Mais ce qui me choque le plus dans tout cela, c’est le raccourci indigne qui tourne en boucle : « Si l’on attaque Roman Polanski sur ce qui lui est reproché, on est antisémite ». Cela, c’est tout simplement INDIGNE. Un salaud est un salaud, qu’il soit athée, catholique, protestant, musulman ou que sais-je encore. C’est indigne et dangereux car c’est le genre d’amalgame qui, pour le coup, nourrit l’antisémitisme. Je n’ai jamais été antisémite, et j’étais même une grande admiratrice de Roman Polanski. Pour autant, je n’arrive plus à lui trouver d’excuses. Parce que ce que toutes ces filles ont fini par dénoncer est inqualifiable.

Je terminerai en parlant des conséquences qu’ont pu avoir les mouvement #MeToo aux USA et #Balancetonporc en France (là aussi, c’est assez instructif sur la façon dont on perçoit les choses de ce côté-ci de l’Atlantique). Si des poursuites d’abuseurs sont engagées aux USA, aucune ne l’a été en France. Il a fallu attendre le livre de Vanessa Springora pour que cela commence à bouger un peu (perquisitions chez les éditeurs de Matzneff à la recherche de preuves), poursuites pour apologie de la pédophilie).
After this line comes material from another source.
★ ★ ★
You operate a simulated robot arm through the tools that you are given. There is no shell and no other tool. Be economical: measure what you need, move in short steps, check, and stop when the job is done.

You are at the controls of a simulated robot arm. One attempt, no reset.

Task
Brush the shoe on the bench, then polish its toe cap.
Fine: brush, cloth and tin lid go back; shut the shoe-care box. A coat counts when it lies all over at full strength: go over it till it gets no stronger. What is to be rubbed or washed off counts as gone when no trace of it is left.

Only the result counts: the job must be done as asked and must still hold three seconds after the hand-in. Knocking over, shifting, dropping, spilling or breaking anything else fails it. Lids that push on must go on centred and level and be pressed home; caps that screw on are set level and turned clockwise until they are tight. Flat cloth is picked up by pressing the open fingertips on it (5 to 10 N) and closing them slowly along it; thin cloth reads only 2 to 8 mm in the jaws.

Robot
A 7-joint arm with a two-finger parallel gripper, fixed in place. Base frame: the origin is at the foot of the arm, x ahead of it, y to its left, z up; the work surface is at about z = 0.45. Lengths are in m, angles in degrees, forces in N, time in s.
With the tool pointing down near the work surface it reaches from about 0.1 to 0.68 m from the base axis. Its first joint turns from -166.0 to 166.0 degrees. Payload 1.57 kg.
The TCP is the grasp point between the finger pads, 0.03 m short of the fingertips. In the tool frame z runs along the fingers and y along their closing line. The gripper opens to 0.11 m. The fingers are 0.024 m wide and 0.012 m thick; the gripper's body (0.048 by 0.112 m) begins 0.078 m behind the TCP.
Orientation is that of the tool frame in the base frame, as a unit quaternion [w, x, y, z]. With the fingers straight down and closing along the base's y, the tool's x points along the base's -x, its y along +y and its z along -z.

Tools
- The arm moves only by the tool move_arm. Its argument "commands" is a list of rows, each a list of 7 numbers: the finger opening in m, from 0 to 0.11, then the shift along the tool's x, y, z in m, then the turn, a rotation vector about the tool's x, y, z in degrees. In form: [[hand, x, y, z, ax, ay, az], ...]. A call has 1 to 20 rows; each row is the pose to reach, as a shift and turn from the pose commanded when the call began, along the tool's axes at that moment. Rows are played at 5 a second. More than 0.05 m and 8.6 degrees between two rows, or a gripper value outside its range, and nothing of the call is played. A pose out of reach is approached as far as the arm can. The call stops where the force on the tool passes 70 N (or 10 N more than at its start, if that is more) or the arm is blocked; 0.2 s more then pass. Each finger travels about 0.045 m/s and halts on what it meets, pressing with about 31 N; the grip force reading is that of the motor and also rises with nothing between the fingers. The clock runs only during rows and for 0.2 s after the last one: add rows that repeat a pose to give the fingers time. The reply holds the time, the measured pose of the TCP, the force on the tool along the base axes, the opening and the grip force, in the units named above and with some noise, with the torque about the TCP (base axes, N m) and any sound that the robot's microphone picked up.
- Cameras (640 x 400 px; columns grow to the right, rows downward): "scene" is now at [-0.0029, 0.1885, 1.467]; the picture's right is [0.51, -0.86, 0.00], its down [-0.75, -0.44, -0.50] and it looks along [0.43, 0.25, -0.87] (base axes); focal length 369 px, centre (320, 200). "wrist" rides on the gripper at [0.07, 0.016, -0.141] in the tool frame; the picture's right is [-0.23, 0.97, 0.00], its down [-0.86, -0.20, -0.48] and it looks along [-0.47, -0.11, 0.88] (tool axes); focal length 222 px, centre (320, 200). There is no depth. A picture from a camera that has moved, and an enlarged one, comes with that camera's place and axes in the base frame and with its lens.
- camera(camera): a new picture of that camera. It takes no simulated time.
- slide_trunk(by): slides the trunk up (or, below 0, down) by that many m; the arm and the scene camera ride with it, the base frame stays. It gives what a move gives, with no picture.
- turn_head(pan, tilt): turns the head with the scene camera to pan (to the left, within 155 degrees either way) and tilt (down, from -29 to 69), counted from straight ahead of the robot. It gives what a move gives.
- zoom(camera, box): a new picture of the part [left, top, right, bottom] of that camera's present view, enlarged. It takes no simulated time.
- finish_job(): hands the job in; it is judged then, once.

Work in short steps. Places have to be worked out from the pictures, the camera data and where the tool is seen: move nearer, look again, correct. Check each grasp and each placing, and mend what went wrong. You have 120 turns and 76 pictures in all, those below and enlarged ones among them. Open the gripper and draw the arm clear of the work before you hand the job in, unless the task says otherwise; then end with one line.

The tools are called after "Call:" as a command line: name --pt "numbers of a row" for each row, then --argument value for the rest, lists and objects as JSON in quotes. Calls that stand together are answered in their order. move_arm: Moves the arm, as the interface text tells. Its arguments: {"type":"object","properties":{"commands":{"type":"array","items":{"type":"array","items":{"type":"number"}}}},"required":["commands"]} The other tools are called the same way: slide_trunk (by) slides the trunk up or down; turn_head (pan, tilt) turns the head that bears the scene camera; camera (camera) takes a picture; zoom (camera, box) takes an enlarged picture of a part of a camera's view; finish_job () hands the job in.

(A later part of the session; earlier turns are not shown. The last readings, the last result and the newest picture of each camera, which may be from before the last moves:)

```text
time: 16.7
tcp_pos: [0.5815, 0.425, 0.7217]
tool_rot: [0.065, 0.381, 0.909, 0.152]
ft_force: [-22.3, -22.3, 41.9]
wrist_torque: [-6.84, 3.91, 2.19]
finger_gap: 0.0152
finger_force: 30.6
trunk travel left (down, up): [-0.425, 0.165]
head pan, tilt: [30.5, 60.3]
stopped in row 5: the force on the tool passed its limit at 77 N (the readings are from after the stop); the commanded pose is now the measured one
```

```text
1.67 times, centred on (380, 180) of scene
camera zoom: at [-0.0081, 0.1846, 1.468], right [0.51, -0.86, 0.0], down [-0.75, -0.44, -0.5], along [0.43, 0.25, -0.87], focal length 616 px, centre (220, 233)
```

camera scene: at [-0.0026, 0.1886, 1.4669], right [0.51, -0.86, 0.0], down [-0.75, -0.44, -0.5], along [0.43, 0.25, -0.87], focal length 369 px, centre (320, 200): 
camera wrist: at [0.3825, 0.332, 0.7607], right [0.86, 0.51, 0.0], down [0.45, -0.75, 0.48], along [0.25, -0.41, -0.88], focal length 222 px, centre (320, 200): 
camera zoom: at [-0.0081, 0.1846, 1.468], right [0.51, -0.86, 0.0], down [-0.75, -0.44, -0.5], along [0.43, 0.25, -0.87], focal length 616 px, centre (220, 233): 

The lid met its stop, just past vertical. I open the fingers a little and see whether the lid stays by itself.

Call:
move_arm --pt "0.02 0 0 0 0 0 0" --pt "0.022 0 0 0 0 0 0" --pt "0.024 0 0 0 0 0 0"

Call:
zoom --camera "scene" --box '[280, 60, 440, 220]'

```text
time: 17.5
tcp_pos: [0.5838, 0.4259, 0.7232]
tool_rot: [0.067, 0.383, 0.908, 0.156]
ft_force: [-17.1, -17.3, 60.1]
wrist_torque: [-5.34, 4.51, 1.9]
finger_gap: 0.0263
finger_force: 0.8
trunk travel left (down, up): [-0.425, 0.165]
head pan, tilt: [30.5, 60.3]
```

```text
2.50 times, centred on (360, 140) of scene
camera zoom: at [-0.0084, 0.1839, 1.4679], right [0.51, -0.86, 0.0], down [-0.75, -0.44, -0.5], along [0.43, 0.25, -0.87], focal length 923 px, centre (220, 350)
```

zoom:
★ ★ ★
Mais il ne faut pas oublier qu’il y a quelques mois, la seule personne poursuivie à été la femme victime qui a lancé le hashtag #Balancetonporc, qui s’est même vue condamner.

Alors oui, je le dis, ce pays est sclérosé par la culture du viol, qu’on l’admette ou pas et il faudra bien en sortir un jour. On ne peut continuer de reprocher aux victimes de ne pas parler, tout en les insultant lorsqu’elles le font. Nous ne nous tairons plus. Comme l’a écrit Virginie Despentes dans sa tribune publiée dans Libération « On se lève et on se casse. C’est terminé. On se lève. On se casse. On gueule. On vous emmerde. » (à lire entièrement en cliquant ICI)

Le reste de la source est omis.